* _SHORT EXERCISE_:
Leave out the pictures and restate the rest of the data exactly.

————

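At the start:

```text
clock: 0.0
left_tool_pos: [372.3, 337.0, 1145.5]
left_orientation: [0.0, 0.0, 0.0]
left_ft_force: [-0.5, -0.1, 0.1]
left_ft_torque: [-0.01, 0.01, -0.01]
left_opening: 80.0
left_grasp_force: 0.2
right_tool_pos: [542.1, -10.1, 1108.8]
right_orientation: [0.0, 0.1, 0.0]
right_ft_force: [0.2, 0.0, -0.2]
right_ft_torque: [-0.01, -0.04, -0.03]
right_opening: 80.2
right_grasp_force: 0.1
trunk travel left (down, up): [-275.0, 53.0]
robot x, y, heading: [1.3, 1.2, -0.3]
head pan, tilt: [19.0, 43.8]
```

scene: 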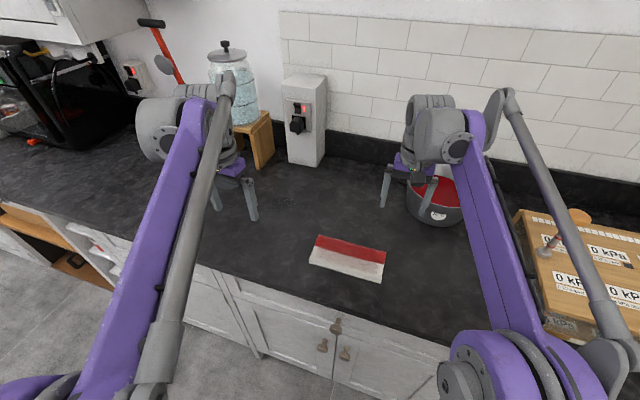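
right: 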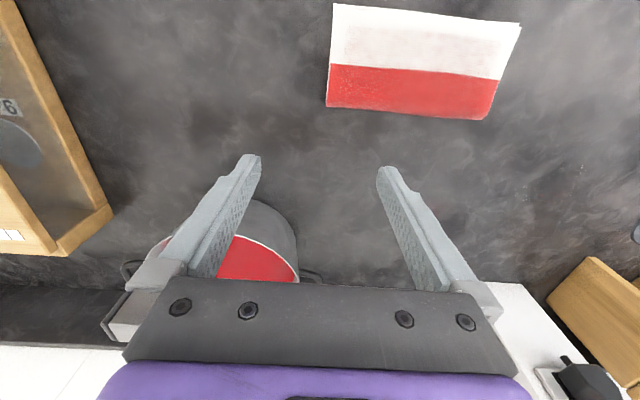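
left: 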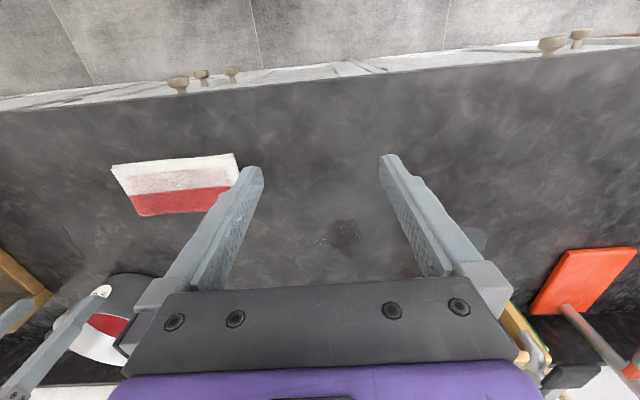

————

* _FULL ANSWER_:
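At the start:

```text
clock: 0.0
left_tool_pos: [372.3, 337.0, 1145.5]
left_orientation: [0.0, 0.0, 0.0]
left_ft_force: [-0.5, -0.1, 0.1]
left_ft_torque: [-0.01, 0.01, -0.01]
left_opening: 80.0
left_grasp_force: 0.2
right_tool_pos: [542.1, -10.1, 1108.8]
right_orientation: [0.0, 0.1, 0.0]
right_ft_force: [0.2, 0.0, -0.2]
right_ft_torque: [-0.01, -0.04, -0.03]
right_opening: 80.2
right_grasp_force: 0.1
trunk travel left (down, up): [-275.0, 53.0]
robot x, y, heading: [1.3, 1.2, -0.3]
head pan, tilt: [19.0, 43.8]
```

scene: 
right: 
left: 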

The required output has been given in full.